## What to work on
What does the selected excerpt say from "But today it" through "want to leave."? Give the exact wording.

## Material provided
◆ ◆ ◆

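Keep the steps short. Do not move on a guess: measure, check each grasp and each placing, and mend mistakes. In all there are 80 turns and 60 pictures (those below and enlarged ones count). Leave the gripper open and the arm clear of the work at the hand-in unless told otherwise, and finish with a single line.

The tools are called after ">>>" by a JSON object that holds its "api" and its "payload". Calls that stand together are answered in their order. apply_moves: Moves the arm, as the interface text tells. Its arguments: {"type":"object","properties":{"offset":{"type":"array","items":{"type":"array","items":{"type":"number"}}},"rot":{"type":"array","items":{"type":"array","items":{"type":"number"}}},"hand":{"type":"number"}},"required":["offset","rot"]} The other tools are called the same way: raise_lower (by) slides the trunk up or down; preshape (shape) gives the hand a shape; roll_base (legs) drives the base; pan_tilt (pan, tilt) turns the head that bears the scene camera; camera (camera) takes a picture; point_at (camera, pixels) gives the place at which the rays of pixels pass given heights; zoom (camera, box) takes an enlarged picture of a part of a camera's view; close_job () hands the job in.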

◆ ◆ ◆

## Selected excerpt
It happened again this afternoon, working on some edits. I heard a section of a guitar solo by Slash and I I was thrown back in time, back into the studio. It was weird and amazing.

Michael was complicated in many ways. He wasn’t just a singer, he wasn’t just a dancer. He didn’t just love pop music, he didn’t just love classical. He didn’t just love statues, he didn’t just love books. He loved it all and wanted more. He pushed the limits constantly in terms of music, dance, creativity, philanthropy and fashion. He was complicated, and loved extremes. “More guitar!” he pleaded with Bruce during mixes. “More strings… I love the strings!!”

I have mentioned this before, but Michael had this habit – for lack of a better word – where his emotion would get the best of him and he would throw his head back and shriek or howl if he loved something. And it wasn’t an act – it was him fully letting go of what he was feeling. Since I am a stoic Swede, this took me a while to understand. If you are not ready for a Michael Jackson shriek next to you, it will wake you up.

Over time I started to love seeing him light up over a mix, or a new ride, or a even a piece of classical music. I remember clearly building him a giant sound system at the ranch – which filled an area about the size of a football field – and bringing him out to hear it. I chose DeBussy as my demo music, as I knew how much he loved that composer. As the music swelled he clenched his fists, closed his eyes and raised his face to the sky – and let out the loudest “HOOOOOO!!” you can imagine.


So this afternoon I was listening to some of the music with Slash’s guitar. Slash and Michael had the coolest friendship. Michael wasn’t going to be pigeonholed as a pop singer, or an R&B artist, or a great dancer. He blew the doors of genre. He brought in Steve Stevens and Slash and Eddie Van Halen. And the New York Philharmonic. And Biggie Smalls. And Babyface. And Paulinho. It was hard to keep up with him musically.

But today it was Slash. I heard a song I had not listened to in quite a while, and Slash owned it. He owned it, battered it, deep fried it and served it. And even though it isn’t on the track, in my mind I could hear Michael howl. And I got goosebumps. It stopped me in my tracks. My daughter Amanda has been working with me on some of the show edits and production, and I made her stop and let me listen to it again. Just for fun. Just for that momentary throwback into the studio. I didn’t want to leave.

It’s funny when I am somewhere unexpected and I get thrown back into the studio with Michael. It might be in a grocery store when I hear Smooth Criminal while picking out a bag of spinach. Or ice skating in New York (this actually happened a few weeks ago) when they decided to play You Are Not Alone. Just for a few seconds the world stops and and I’m back in a session from more than two decades ago, listening to Michael record a vocal.

◆ ◆ ◆

## Answer in full
But today it was Slash. I heard a song I had not listened to in quite a while, and Slash owned it. He owned it, battered it, deep fried it and served it. And even though it isn’t on the track, in my mind I could hear Michael howl. And I got goosebumps. It stopped me in my tracks. My daughter Amanda has been working with me on some of the show edits and production, and I made her stop and let me listen to it again. Just for fun. Just for that momentary throwback into the studio. I didn’t want to leave.